Don’t bother wasting education on people (Africans, in this case) who don’t need it because they are meant to serve. That’s what a minister of education meant when he said, “Education ‘must train and teach people in accordance with their opportunities in life,’” as quoted in Mandela’s autobiography.
We all call bullshit, his argument is backward. This guy should have said, “People’s opportunities in life are in accordance with their education, so we must educate the hell out of people.” His notion of racial destiny is archaic. When we read quotes like this, we pause only to shake our heads at the ignorance of dead leaders.
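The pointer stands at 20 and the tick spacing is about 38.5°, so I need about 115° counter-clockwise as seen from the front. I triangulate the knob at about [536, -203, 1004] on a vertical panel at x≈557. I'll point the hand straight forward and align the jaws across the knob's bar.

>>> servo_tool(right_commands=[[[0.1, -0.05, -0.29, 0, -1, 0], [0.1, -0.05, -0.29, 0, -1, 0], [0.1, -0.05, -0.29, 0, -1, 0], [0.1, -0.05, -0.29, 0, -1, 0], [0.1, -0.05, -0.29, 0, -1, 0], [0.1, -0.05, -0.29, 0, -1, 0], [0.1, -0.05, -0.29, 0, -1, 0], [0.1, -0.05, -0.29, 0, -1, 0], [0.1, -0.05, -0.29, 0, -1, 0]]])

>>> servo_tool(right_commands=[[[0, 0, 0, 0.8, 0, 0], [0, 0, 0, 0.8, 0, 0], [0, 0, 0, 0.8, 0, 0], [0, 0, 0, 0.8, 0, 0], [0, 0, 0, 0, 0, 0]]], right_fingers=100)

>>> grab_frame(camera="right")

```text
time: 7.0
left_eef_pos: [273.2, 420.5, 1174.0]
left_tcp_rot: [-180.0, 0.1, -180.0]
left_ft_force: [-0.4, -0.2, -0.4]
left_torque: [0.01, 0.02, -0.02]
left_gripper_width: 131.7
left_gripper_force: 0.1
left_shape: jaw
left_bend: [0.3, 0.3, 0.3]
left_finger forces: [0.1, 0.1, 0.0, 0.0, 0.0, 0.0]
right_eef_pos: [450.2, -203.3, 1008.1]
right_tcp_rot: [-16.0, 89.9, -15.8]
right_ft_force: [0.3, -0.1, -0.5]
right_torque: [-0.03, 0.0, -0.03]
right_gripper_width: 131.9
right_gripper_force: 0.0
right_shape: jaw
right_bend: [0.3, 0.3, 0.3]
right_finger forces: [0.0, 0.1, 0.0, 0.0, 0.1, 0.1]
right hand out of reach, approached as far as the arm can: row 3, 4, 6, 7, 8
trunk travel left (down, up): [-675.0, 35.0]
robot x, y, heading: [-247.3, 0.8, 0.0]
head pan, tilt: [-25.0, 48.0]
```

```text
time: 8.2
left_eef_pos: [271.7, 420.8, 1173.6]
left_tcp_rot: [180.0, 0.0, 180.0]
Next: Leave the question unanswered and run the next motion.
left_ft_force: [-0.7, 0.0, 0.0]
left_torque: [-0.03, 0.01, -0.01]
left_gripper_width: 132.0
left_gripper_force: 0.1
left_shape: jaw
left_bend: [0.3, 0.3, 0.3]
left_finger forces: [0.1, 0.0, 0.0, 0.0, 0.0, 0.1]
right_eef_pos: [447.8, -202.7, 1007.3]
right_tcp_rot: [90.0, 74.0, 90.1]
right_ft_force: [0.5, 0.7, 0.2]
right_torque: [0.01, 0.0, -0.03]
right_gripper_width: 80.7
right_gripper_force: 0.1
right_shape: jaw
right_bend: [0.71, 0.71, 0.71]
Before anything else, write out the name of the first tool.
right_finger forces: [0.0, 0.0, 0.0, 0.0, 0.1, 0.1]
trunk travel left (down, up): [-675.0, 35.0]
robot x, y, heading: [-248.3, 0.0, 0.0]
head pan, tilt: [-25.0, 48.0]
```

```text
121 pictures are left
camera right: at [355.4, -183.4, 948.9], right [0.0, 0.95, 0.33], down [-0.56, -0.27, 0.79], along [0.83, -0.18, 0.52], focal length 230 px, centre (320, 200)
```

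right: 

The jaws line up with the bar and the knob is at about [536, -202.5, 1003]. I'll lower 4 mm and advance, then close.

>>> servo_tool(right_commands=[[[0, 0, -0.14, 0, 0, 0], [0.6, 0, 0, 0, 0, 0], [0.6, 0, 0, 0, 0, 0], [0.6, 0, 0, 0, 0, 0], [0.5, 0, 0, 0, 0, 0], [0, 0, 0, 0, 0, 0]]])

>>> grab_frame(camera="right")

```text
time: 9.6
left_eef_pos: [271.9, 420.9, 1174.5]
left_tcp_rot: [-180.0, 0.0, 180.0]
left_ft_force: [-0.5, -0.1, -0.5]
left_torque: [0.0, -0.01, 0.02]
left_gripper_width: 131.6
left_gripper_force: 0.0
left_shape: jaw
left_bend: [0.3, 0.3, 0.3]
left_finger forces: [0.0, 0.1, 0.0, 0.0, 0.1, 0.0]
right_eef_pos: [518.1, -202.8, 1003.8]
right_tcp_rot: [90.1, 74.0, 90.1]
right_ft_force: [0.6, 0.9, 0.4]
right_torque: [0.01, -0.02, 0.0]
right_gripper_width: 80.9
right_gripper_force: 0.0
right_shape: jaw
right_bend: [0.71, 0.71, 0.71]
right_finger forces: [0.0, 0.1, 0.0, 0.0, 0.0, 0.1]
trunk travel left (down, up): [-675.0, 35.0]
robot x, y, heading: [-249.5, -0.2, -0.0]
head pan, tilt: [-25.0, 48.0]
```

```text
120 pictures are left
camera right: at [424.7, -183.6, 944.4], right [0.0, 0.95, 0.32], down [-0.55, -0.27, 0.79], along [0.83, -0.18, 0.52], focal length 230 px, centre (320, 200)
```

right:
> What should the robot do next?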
The reason I paused when I read the quote, from this white oppressor of black Africans more than 60 years ago, is that it reminded me of something I’d heard from a black woman I’d seen on a reality TV show much more recently. About her children she said, “I tell them to aim for what they can get. Life’s hard and there aren’t any breaks. Better to survive than get your heart broken.”
I don’t remember the program, or even much about the context, but her words stayed with me because they set such different expectations than my parents set for me, and as a teenager I’d assumed that everyone’s parents told them to ‘aim for the stars’. I still, perhaps naively, believe that I could have been the president if I had worked hard enough and wanted it badly enough.
This woman, I thought, is destroying any hope for her children. You must tell them they can achieve anything they work hard enough for… I call down to her from my ivory tower. Who am I to blame her for finding a comfort zone and wanting to keep her family safe within it?
Even if you think she’s just being realistic about whatever circumstance into which her children were born, you can’t deny that her version of realism precludes any hope of ascendance, that it shuts her children inside a fortress so ironclad that no light can get in.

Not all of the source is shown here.